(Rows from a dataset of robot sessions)
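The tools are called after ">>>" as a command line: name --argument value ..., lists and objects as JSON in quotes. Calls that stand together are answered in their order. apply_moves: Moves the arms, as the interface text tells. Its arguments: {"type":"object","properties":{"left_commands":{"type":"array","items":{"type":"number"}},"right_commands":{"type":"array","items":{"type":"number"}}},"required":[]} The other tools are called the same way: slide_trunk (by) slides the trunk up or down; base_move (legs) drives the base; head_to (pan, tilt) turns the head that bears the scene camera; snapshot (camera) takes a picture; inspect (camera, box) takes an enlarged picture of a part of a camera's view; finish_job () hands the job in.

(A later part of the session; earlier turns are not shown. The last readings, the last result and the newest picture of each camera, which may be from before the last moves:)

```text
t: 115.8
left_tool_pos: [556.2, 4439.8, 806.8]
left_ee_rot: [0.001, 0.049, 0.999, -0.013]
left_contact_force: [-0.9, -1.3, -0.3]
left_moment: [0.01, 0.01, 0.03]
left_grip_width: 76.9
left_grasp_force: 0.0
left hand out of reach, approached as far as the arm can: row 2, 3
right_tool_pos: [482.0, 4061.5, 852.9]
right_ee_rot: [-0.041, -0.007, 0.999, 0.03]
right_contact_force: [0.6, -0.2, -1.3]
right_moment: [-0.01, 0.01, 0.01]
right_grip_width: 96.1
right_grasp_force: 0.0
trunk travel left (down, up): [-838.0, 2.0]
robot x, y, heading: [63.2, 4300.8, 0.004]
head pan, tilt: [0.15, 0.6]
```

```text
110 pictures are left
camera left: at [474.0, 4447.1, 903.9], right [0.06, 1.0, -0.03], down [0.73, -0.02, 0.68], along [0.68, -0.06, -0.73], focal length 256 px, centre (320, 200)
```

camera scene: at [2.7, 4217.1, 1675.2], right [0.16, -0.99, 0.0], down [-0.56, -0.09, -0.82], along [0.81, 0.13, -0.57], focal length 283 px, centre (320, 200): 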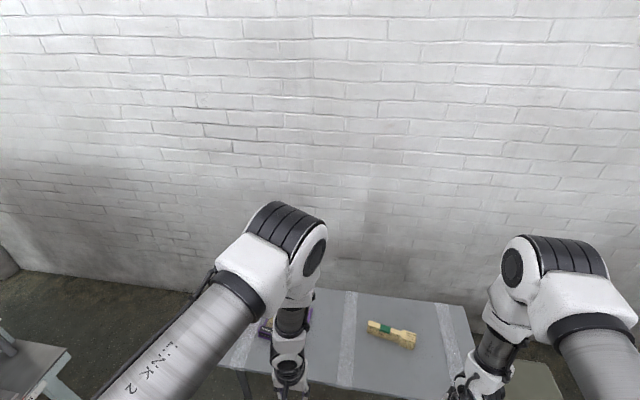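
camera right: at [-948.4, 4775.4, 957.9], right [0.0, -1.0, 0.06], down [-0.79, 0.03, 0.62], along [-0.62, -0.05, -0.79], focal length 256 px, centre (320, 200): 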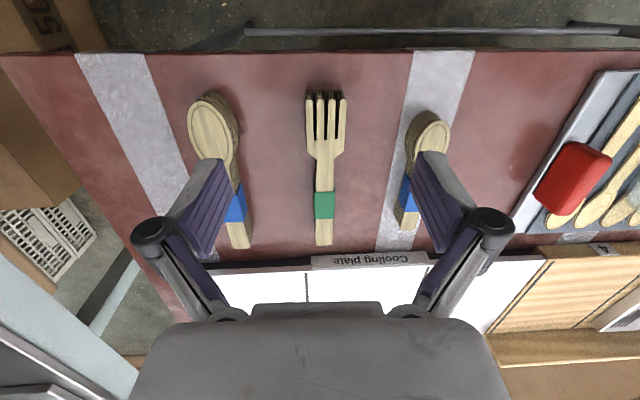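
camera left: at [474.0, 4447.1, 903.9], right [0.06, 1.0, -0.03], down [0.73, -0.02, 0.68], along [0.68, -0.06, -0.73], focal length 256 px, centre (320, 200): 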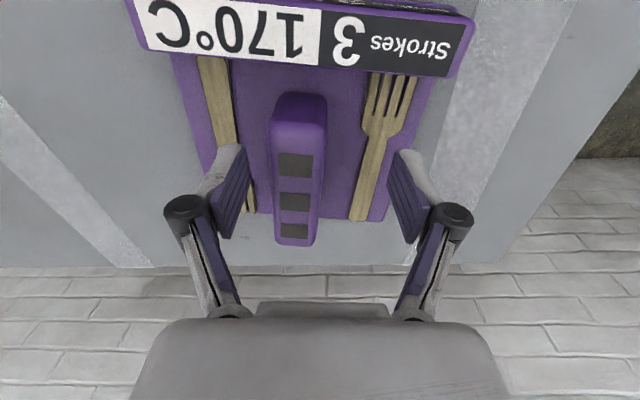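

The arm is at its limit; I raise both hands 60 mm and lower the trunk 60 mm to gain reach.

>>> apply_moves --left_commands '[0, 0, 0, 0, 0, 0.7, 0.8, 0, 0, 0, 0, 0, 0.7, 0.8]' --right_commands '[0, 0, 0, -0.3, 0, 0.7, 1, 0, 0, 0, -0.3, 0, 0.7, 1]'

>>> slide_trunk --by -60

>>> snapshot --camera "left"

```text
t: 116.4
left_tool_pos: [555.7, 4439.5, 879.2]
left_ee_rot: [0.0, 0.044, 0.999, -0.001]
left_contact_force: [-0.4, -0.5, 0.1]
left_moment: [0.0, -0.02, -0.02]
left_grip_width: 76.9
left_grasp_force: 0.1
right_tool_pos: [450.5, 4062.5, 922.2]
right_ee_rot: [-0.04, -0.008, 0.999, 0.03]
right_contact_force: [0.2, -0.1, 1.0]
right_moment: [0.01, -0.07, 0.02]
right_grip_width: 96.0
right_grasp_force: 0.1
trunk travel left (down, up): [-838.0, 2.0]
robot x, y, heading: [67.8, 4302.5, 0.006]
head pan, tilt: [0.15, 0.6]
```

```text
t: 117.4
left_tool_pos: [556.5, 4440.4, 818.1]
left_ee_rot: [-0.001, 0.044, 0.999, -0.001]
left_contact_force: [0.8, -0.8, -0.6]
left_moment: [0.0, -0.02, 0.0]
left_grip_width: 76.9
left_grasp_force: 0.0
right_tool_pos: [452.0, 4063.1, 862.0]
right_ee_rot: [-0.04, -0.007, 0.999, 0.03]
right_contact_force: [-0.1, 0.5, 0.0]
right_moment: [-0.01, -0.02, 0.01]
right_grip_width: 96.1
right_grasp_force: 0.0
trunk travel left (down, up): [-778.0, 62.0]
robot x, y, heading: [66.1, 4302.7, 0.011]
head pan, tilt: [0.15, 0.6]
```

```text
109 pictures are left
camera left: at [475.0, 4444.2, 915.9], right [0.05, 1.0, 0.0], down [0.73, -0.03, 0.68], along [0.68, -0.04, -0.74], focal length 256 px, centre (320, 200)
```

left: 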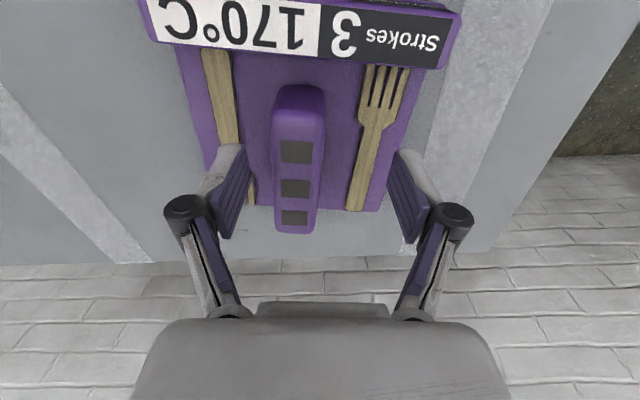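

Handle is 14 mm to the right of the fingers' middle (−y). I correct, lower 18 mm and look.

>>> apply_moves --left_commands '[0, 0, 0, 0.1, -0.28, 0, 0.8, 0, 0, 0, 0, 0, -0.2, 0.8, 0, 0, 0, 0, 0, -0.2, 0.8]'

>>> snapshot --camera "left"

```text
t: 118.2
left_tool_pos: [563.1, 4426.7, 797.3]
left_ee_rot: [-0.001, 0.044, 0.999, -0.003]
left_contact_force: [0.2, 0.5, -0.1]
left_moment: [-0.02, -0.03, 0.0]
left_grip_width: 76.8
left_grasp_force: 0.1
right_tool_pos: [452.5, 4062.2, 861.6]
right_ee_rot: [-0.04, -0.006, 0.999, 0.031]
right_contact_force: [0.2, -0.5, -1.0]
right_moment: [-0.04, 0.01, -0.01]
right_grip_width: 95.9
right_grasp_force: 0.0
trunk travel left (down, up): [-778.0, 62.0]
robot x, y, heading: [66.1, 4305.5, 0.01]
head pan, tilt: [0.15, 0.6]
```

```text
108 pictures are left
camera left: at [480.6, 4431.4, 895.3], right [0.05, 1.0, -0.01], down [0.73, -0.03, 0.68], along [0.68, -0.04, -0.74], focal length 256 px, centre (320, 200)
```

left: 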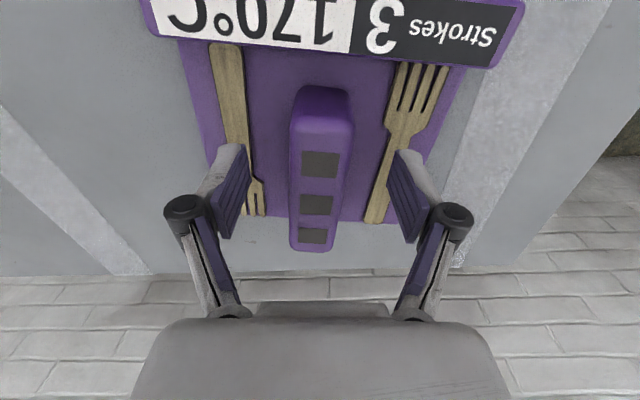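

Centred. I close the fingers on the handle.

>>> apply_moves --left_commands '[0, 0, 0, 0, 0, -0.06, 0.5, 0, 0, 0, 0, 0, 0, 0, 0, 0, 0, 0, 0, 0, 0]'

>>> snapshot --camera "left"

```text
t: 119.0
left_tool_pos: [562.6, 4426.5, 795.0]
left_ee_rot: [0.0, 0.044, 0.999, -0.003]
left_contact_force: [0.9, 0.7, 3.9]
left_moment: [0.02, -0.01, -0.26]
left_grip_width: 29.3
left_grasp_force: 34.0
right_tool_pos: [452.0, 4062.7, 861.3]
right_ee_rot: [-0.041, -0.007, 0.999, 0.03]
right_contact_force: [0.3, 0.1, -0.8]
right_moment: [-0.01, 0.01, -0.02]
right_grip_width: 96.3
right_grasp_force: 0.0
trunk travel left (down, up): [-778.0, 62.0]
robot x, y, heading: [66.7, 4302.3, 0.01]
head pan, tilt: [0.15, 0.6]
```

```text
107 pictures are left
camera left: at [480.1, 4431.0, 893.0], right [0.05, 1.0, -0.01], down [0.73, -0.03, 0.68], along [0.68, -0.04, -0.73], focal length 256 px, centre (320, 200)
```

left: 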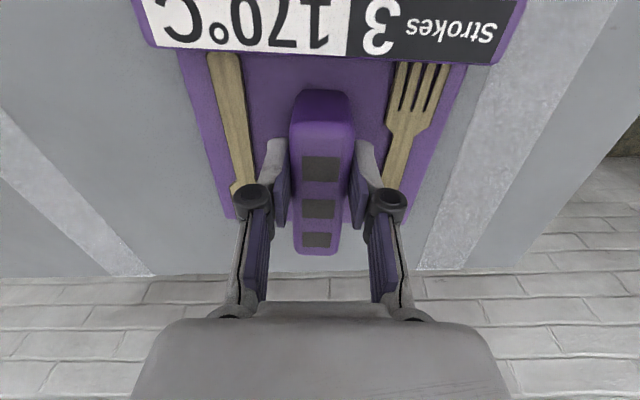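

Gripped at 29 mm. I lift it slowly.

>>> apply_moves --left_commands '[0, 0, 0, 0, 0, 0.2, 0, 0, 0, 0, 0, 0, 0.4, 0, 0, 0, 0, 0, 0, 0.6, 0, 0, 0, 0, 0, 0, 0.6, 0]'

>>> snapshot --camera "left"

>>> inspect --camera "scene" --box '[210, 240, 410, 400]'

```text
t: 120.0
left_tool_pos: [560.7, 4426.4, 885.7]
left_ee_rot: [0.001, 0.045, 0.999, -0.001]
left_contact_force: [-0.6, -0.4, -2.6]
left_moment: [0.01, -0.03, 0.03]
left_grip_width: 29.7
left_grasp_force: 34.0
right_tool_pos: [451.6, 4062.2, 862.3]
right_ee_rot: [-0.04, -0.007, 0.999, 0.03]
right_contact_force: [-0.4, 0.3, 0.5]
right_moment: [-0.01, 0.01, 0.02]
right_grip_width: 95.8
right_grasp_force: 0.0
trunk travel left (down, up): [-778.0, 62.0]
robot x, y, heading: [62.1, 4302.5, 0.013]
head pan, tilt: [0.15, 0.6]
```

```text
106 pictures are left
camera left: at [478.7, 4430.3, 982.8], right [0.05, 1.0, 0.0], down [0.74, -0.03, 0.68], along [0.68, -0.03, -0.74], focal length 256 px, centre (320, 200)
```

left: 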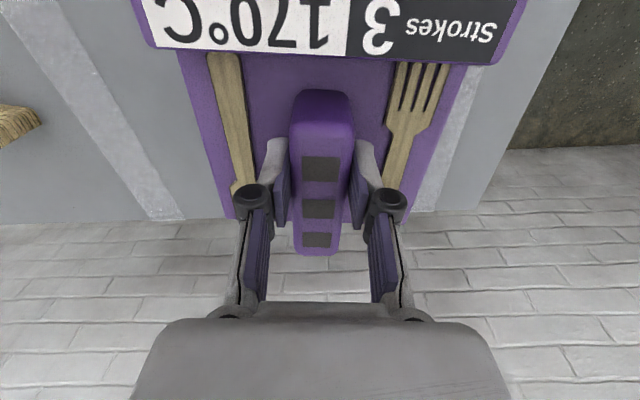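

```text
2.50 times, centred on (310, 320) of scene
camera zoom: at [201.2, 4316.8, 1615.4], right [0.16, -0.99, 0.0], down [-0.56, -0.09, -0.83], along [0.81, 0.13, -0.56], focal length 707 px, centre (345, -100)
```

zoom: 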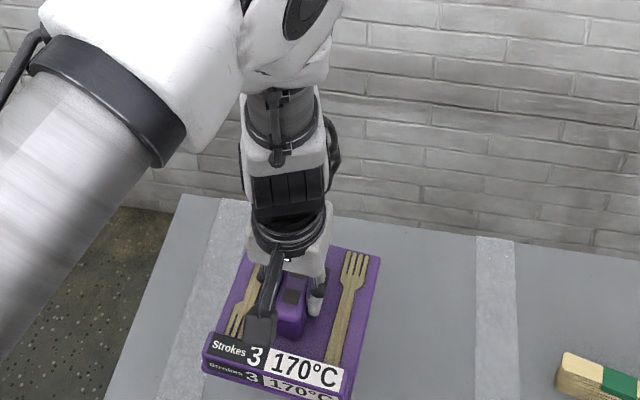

==

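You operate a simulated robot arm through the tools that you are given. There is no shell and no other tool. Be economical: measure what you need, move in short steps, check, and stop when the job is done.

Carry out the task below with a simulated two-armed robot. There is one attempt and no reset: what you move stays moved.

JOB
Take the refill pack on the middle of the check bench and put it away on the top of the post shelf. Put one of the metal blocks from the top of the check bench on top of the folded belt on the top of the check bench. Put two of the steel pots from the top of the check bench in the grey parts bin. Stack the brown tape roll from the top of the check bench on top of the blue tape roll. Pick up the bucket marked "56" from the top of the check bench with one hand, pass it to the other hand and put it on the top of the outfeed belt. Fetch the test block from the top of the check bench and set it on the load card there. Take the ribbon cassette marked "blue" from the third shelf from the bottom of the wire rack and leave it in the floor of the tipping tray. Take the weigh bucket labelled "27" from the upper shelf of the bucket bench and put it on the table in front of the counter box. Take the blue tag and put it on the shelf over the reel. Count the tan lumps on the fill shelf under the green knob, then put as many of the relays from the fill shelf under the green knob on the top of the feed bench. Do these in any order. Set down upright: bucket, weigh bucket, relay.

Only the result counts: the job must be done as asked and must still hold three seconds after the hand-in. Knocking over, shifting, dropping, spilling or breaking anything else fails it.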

==

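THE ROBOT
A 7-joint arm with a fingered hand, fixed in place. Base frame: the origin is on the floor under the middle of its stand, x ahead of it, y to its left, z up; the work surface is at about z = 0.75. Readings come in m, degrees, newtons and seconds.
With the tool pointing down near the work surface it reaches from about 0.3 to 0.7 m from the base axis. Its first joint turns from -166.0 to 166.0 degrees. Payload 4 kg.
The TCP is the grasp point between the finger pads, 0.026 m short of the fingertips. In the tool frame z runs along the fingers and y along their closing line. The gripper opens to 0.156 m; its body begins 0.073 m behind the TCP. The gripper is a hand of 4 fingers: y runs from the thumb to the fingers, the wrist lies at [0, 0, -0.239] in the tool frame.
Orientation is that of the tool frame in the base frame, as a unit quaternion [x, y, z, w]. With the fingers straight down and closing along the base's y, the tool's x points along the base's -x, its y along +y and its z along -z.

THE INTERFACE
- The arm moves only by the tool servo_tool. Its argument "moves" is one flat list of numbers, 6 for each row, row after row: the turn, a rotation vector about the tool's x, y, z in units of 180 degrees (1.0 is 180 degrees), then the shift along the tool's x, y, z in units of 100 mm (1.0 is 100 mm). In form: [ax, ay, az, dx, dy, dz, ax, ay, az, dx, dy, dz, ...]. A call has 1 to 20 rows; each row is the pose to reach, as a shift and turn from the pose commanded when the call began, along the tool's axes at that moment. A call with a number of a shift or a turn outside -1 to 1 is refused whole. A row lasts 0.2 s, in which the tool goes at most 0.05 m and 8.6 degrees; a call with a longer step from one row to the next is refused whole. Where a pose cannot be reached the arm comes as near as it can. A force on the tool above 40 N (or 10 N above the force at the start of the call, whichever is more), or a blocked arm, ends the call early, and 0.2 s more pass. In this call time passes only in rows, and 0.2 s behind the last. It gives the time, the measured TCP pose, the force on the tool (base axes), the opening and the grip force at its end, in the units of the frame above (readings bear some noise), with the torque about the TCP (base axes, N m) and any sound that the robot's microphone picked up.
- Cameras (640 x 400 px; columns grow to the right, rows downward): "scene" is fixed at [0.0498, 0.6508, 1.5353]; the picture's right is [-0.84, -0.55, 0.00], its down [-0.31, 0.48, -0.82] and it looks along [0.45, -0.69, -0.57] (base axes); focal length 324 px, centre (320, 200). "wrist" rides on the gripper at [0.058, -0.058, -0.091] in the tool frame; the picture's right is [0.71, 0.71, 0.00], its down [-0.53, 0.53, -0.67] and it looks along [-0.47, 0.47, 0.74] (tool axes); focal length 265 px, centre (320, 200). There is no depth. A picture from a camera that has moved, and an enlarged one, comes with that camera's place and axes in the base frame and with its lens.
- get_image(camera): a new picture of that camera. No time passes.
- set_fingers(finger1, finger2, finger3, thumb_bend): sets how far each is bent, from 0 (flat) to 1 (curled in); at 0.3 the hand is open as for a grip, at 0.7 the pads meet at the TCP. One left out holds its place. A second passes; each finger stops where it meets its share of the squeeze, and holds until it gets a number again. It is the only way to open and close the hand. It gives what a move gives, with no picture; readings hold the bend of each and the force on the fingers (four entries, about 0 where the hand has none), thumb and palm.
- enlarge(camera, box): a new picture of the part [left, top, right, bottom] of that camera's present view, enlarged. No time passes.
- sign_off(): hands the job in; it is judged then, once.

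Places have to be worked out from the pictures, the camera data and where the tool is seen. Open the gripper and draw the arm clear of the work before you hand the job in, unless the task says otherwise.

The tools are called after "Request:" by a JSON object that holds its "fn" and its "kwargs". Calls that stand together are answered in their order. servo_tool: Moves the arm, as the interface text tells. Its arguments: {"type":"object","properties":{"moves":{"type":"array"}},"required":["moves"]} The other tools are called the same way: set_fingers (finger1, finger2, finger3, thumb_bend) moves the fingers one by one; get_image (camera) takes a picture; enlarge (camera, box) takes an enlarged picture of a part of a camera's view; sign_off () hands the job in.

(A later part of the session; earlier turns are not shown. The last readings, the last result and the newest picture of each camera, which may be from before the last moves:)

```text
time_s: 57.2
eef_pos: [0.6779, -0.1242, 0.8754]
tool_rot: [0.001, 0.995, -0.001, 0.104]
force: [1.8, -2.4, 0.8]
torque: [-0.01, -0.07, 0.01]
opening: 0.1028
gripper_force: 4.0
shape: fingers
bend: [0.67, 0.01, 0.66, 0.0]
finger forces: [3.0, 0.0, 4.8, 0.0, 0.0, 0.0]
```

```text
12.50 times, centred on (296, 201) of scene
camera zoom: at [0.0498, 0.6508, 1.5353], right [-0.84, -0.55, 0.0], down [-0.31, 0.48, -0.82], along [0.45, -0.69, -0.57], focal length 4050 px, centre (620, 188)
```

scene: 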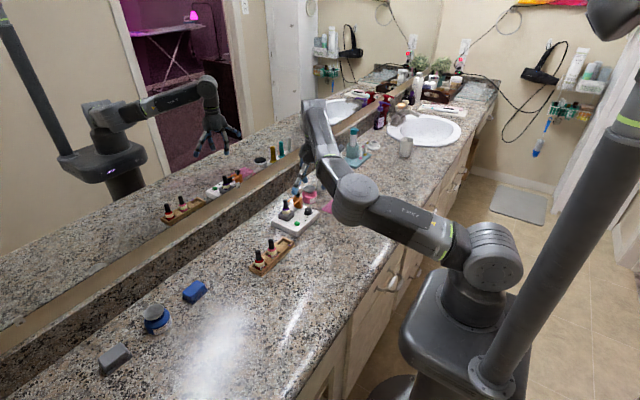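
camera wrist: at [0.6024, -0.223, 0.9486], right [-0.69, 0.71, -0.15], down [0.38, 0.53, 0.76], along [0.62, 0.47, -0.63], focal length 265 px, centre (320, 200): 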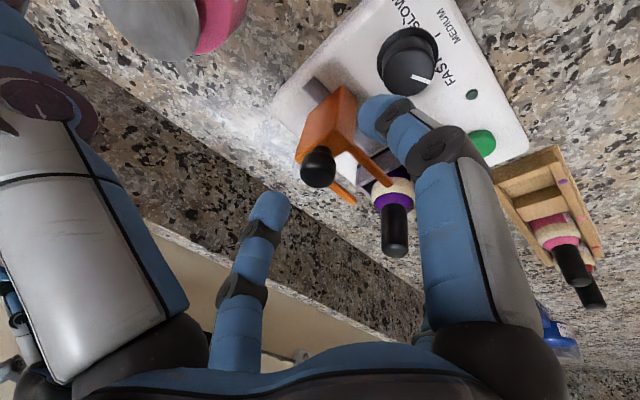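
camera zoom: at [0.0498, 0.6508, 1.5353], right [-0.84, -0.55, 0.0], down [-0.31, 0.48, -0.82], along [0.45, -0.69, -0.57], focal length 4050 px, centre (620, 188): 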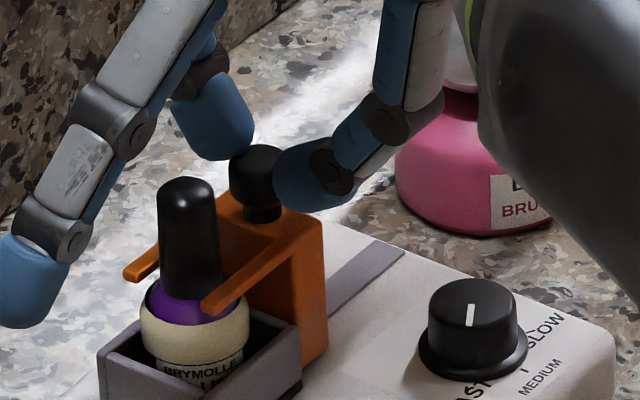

Task requirements →
Extract the lines from the line with "Carry out the" to the line with "Only the result", inclusive, reproducing them exactly and leaving out every other line. Format the lines as a JSON array of strings and drop empty lines.

Output for this exercise →
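[
  "Carry out the task below with a simulated two-armed robot. There is one attempt and no reset: what you move stays moved.",
  "JOB",
  "Take the refill pack on the middle of the check bench and put it away on the top of the post shelf. Put one of the metal blocks from the top of the check bench on top of the folded belt on the top of the check bench. Put two of the steel pots from the top of the check bench in the grey parts bin. Stack the brown tape roll from the top of the check bench on top of the blue tape roll. Pick up the bucket marked \"56\" from the top of the check bench with one hand, pass it to the other hand and put it on the top of the outfeed belt. Fetch the test block from the top of the check bench and set it on the load card there. Take the ribbon cassette marked \"blue\" from the third shelf from the bottom of the wire rack and leave it in the floor of the tipping tray. Take the weigh bucket labelled \"27\" from the upper shelf of the bucket bench and put it on the table in front of the counter box. Take the blue tag and put it on the shelf over the reel. Count the tan lumps on the fill shelf under the green knob, then put as many of the relays from the fill shelf under the green knob on the top of the feed bench. Do these in any order. Set down upright: bucket, weigh bucket, relay.",
  "Only the result counts: the job must be done as asked and must still hold three seconds after the hand-in. Knocking over, shifting, dropping, spilling or breaking anything else fails it."
]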